When Achilles blames his lieutenant for Patrocles’ death, he does some leg exercises on his neck and when Briseis tries to stop him, he reaches backward to squeeze her neck in turn and flings her to the ground.

After weeping over Hector’s corpse, Achilles parts with it and with Briseis too, giving her the bracelet and a half-hearted apology: “If I hurt you, it wasn’t what I intended.”

We never learn what he did intend…

We see no more of Briseis until the fall of Troy when she kills Agamemnon who corners her at the temple altar. Achilles strikes down Agamemnon’s men and then proceeds to die for Briseis himself as Paris shoots him, first in the heel and then in the chest.

The farewell between the lovers left me unmoved (and I am notorious for bawling at sad endings to films), probably because of the ugly undertones to their relationship.

Naturally, Achilles tells her to escape. Briseis sobs and gasps, “No…” He goes cross- eyed, and looks as though he has had one too many and is worried that he might be sick on her. His last words, “You brought me peace…after a lifetime of war,” are arguably the second most absurd the film.

What, I wondered, did the filmmakers intend Briseis to be feeling for Achilles at that moment? Love and hate combined? Is she meant to have forgotten Hector and only feel sorrow at her preserver’s death?

Far from showing female agency, Briseis acts throughout like any stock Mills and Boon heroine. These are routinely feisty and resistant before their inevitable surrender to the dominant male, the pattern she follows.

After falling for her captor, Briseis loses any ‘agency’ she may have had. Her espousal of the ‘female’ values of peace and faith in the gods is depicted as ineffectual against male violence, while her emotional involvement with Achilles is masochistic and self-destructive.

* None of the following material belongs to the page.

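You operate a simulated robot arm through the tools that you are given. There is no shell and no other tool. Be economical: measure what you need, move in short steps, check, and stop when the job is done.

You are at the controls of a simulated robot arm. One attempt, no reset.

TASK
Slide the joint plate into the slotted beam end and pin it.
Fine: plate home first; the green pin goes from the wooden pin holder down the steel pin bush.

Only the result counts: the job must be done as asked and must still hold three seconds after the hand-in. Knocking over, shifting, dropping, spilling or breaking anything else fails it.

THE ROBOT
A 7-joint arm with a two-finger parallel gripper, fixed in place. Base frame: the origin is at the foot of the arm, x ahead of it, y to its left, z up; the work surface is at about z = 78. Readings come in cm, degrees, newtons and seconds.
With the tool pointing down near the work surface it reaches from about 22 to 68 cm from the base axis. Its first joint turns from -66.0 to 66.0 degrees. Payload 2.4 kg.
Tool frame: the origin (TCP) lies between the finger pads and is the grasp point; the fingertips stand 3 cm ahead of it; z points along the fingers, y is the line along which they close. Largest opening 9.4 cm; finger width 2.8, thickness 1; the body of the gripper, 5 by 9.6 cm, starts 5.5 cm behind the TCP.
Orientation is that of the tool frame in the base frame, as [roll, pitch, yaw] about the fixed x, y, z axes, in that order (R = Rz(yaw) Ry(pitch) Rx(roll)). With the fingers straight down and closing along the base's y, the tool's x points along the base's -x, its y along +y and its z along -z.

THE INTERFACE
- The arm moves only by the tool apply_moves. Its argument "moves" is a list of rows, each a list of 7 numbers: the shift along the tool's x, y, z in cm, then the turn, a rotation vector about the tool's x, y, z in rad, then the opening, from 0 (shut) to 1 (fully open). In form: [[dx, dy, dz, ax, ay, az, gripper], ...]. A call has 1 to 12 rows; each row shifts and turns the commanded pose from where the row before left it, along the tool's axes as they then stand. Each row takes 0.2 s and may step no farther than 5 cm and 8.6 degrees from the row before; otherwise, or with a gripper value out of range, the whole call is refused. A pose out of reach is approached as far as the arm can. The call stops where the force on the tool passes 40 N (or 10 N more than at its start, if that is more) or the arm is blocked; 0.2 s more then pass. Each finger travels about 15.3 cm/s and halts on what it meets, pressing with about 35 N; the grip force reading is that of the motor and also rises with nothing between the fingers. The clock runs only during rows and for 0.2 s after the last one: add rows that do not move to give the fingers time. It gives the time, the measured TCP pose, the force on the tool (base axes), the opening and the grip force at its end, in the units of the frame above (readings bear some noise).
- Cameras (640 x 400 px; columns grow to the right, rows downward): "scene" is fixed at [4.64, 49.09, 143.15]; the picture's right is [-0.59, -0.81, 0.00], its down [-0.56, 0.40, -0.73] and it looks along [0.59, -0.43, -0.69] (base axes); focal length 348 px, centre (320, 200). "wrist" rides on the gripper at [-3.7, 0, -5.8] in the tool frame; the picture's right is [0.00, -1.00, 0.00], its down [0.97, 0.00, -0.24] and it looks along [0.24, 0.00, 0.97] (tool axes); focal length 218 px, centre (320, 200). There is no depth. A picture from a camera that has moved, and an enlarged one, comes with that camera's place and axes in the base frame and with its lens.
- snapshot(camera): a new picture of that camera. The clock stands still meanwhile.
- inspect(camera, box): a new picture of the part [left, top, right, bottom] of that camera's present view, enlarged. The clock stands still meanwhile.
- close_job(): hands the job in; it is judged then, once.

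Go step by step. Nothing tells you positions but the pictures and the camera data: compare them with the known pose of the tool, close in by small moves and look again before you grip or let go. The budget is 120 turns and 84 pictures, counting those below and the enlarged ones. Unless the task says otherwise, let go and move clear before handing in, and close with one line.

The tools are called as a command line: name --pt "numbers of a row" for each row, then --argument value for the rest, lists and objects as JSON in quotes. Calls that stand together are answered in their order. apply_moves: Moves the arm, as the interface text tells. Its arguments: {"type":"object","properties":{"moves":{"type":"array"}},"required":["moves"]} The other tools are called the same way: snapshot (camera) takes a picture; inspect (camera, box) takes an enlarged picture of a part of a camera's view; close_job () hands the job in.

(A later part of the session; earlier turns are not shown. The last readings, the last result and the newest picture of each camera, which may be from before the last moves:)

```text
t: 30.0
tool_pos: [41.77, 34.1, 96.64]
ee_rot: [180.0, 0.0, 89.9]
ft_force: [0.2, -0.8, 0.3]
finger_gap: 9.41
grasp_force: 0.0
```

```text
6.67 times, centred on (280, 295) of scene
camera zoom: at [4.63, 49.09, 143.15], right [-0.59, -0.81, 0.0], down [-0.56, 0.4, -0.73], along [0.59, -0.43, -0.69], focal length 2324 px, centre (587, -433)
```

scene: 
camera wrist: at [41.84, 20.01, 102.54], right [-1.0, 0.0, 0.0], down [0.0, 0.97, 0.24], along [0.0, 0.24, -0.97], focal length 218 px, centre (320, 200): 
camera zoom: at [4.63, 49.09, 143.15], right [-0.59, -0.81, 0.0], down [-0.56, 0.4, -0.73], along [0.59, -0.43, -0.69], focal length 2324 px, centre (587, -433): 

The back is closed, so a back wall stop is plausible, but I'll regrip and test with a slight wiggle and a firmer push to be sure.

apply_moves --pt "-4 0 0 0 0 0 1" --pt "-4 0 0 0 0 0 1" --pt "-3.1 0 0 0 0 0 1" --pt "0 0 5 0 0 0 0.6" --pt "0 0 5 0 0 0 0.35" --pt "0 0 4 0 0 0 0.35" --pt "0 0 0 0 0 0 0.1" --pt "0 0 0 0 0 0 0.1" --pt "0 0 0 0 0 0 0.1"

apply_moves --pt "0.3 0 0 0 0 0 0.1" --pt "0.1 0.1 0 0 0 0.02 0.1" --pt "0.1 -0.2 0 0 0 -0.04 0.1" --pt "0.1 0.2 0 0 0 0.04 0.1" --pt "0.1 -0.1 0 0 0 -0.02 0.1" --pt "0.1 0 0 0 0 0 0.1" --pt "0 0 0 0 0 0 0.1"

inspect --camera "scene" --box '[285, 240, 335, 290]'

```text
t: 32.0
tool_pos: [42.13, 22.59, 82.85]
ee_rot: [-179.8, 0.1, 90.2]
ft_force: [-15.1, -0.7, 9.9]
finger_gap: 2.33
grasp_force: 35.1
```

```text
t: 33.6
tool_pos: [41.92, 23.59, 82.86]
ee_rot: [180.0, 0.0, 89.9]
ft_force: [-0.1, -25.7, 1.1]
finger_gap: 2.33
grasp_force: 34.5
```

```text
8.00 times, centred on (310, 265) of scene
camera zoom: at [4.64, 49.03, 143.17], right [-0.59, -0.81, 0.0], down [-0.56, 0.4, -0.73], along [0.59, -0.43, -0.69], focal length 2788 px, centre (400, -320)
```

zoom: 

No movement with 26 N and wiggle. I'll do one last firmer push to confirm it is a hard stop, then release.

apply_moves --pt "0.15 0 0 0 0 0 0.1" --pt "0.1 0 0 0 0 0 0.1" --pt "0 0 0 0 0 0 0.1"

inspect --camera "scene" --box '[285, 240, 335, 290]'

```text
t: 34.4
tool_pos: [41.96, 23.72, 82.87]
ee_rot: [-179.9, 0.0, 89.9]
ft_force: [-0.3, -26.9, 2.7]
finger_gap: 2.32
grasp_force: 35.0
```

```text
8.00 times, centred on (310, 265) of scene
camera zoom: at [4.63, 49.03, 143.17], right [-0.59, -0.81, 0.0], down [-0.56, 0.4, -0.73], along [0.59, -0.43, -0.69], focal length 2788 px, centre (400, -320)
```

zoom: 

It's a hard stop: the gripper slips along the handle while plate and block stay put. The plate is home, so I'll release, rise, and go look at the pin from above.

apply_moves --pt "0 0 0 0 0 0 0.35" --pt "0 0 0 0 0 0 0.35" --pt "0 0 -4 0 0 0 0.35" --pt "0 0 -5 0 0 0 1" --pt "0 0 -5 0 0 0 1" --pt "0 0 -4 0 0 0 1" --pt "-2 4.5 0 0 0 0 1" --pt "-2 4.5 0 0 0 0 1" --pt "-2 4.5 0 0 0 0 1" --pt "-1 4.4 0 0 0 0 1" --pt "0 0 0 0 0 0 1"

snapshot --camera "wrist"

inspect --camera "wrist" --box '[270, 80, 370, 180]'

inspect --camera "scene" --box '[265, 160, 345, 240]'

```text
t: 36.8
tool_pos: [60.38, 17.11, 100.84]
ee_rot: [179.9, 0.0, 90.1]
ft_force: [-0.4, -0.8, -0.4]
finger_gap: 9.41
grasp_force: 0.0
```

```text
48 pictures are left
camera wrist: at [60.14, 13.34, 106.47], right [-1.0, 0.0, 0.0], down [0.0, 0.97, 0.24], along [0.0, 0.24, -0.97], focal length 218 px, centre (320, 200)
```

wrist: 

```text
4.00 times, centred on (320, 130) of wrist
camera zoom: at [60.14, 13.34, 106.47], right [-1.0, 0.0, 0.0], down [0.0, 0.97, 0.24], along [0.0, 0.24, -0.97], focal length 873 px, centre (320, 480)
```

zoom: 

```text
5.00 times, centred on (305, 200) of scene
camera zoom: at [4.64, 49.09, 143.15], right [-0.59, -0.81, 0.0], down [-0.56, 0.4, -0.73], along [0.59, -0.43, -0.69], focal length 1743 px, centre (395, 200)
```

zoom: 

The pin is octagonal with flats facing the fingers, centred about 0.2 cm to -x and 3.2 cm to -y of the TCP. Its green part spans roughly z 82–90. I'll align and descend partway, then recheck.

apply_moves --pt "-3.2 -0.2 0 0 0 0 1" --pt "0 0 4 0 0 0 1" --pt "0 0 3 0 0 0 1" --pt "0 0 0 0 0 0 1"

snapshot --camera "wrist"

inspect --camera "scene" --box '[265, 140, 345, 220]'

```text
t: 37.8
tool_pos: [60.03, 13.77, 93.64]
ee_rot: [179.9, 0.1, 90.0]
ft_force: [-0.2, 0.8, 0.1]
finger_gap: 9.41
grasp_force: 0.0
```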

Perhaps Briseis can be seen as allowing Achilles to get in touch with his ‘sensitive side’. He does show flashes of sensitivity, but their relationship enables him to get even more in touch with his sadistic qualities. Certainly it permits the filmmakers to titillate an audience with the development of a love affair between potential rapist and victim whilst affirming a depiction of female ’empowerment’.

LucindaE lives in Mid Wales, writes fiction and articles, loves a laugh and wishes to help keep feminist criticism alive.